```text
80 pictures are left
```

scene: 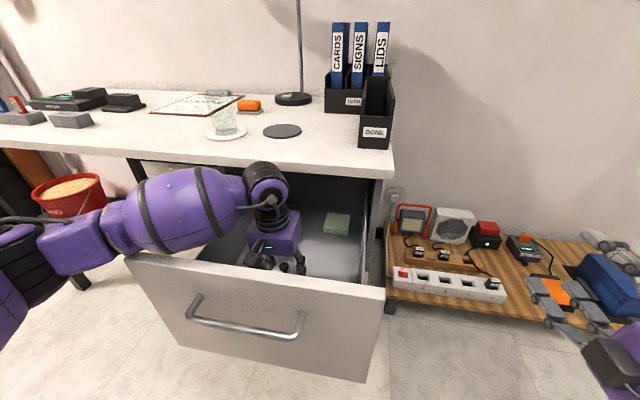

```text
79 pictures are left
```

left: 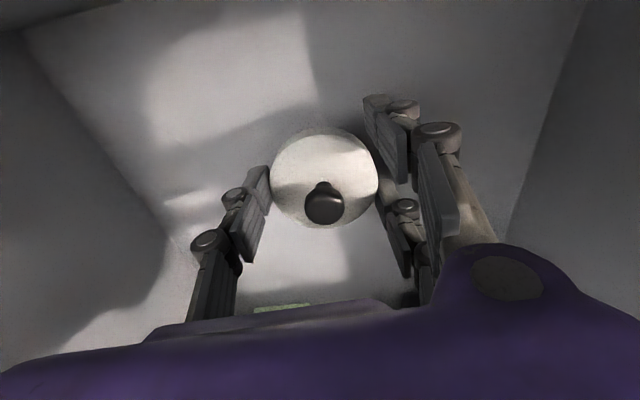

• Short exercise
Reproduce each line word for word and drop the pictures.

• Worked answer
```text
80 pictures are left
```

scene: 

```text
79 pictures are left
```

left: 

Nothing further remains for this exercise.